- [Dataset content]
════════
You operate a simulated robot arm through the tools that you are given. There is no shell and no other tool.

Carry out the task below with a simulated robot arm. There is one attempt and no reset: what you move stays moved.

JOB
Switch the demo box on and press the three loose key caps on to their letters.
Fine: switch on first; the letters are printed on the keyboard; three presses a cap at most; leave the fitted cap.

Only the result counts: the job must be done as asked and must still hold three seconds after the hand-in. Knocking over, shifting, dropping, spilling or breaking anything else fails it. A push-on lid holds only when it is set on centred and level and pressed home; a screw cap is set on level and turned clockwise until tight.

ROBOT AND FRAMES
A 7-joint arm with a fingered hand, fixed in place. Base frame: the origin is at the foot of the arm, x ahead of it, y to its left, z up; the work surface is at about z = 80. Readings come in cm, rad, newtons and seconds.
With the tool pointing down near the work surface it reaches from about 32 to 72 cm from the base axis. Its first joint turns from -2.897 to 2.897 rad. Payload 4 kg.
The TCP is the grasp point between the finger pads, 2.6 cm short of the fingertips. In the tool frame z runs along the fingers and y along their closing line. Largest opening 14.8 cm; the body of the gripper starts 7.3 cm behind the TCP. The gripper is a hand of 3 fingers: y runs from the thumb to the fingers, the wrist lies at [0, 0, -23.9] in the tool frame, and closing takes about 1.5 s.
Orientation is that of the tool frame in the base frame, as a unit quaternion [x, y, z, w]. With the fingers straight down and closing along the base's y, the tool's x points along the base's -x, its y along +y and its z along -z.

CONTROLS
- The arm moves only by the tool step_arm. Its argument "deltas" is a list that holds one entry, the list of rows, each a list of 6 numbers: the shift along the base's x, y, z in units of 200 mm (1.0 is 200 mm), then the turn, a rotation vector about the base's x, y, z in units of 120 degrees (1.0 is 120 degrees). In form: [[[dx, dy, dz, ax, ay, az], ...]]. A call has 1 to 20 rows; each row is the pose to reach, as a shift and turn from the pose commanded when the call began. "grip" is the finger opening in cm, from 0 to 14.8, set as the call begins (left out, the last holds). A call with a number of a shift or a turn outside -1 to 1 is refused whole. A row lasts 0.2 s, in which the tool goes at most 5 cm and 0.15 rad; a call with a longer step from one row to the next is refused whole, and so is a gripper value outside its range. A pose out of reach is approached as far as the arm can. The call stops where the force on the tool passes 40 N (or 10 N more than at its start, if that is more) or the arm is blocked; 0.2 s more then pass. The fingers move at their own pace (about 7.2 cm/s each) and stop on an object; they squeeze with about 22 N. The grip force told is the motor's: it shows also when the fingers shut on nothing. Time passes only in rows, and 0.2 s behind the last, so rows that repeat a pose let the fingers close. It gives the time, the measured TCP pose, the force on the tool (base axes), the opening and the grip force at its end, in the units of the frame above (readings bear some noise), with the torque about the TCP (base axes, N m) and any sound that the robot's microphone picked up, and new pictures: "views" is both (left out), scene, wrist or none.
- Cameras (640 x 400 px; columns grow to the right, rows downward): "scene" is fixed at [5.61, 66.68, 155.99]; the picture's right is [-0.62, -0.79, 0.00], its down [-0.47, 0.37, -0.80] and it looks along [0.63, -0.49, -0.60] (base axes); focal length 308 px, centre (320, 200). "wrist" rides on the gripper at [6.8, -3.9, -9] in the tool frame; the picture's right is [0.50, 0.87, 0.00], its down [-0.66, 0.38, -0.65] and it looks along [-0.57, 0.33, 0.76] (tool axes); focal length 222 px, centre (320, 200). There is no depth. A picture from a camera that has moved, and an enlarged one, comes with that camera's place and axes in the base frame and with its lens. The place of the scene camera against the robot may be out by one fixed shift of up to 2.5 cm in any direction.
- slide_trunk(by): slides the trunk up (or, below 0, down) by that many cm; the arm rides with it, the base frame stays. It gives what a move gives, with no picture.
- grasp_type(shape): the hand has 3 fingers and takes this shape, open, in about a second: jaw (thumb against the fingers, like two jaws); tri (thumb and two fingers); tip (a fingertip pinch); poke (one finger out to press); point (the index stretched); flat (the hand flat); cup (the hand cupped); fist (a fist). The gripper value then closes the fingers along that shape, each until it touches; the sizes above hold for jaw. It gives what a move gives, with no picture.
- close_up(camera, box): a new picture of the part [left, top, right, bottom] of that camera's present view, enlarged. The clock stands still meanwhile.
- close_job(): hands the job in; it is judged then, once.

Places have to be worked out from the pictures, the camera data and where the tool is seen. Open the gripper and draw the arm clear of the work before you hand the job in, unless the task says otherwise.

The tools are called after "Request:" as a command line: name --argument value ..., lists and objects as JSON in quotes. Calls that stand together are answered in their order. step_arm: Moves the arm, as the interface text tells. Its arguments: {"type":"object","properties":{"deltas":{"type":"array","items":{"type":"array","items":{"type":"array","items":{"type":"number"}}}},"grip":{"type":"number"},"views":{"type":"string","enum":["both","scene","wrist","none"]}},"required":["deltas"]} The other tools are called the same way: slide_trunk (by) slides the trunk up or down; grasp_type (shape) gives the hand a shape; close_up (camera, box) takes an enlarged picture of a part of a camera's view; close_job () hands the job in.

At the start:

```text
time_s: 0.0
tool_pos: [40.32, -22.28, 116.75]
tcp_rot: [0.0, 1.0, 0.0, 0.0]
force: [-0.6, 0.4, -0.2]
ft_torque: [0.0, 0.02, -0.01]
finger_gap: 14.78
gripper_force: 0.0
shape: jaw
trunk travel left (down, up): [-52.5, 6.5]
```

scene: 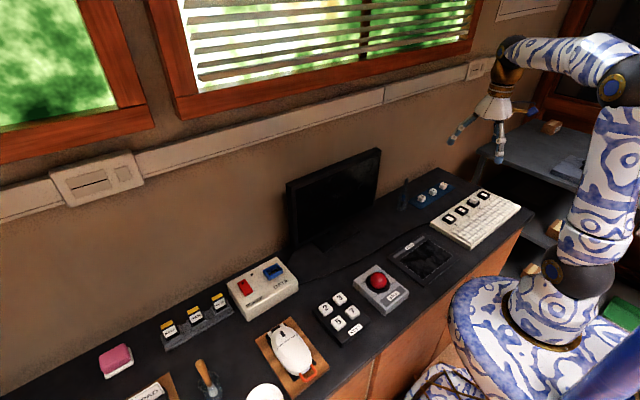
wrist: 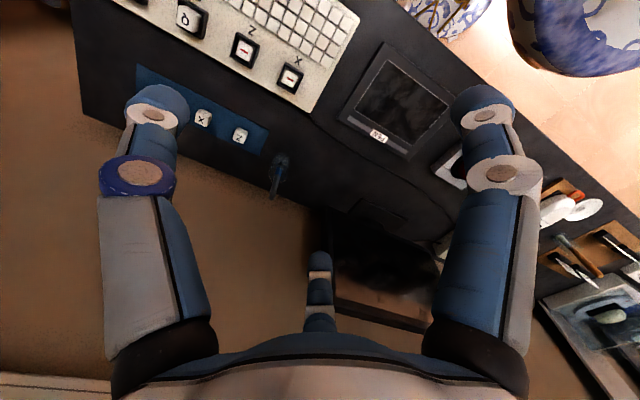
════════
- [Text segment]
How Should a Church Choose a Church Consultant?

Care should be given when choosing a church consultant. The wrong consultant can do more harm than good. So you need to make sure you are contracting with a seasoned consultant with an excellent track record.

A good consultant should bring multiple strengths to the consultation:

  • A track record of doing what the consultant teaches and recommends in the consultation;
  • Experience in working with your size church, community context, and mission orientation;
  • Broad recognition and credibility through previous church consultations, publishing and personal endorsements;
  • An effective listener, synthesizer, and communicator.
  • The ability to paint a picture of reality without alienating the leaders

Since there is no recognized credentialing for consultants, you will want to take heed of these steps in finding a consultant for your congregation:

  1. Read their books, blog, Facebook page, etc. This won’t necessarily get you a quality consultant, but it’s a good place to start. Their writings will give you a good idea about their perspective and tone. If they’re too intellectual in their writing, they’ll likely muddy the waters. If they’re too blunt or tactless your congregation may not be able to hear them. On the other hand if the consultant is too “nice” the congregation may not see the need to make any changes.
  2. Ask Around. Personal recommendations are gold … but be sure to ask about the results of the consult. There are a number of consultants who are careful to not “hit the hornet’s nest” in order to leave everyone “feeling good” about the experience. But feeling good doesn’t translate into church’s that are growing or more effective. Better to rock the boat and grow the church.
════════
- [Set tasks]
1) Show the exact text of the text segment starting from "1. Read their" and stopping at the end of "to make any changes.".
2) Take up the text segment again after its last words.

- [Expected responses]
1)
1. Read their books, blog, Facebook page, etc. This won’t necessarily get you a quality consultant, but it’s a good place to start. Their writings will give you a good idea about their perspective and tone. If they’re too intellectual in their writing, they’ll likely muddy the waters. If they’re too blunt or tactless your congregation may not be able to hear them. On the other hand if the consultant is too “nice” the congregation may not see the need to make any changes.

2)
  3. Think Outside the Box. Einstein reminds us that you can’t solve a problem using the same minds and levels of thinking that caused the problems. Before blindly signing up with a denominationally approved consultant or program, talk to those who have used them specifically to find out about results. (BTW, many denominationally approved consultants are great … just don’t be boxed into thinking they’re your only choice – or even your best choice.)
  4. Check References. Really, call them and get them to talk frankly. In addition, ask the consultant to provide a couple of references of those who have not done well. If they won’t share both their successes and less successful clients walk away.

A good consultation can help a church turn around decline, help it off the plateau, make good staff decisions, determine its next steps, and face a bright future. On the other hand, a bad consultation can send your church into a tailspin. Go into it with your eyes wide open and you’ll increase your chances of success.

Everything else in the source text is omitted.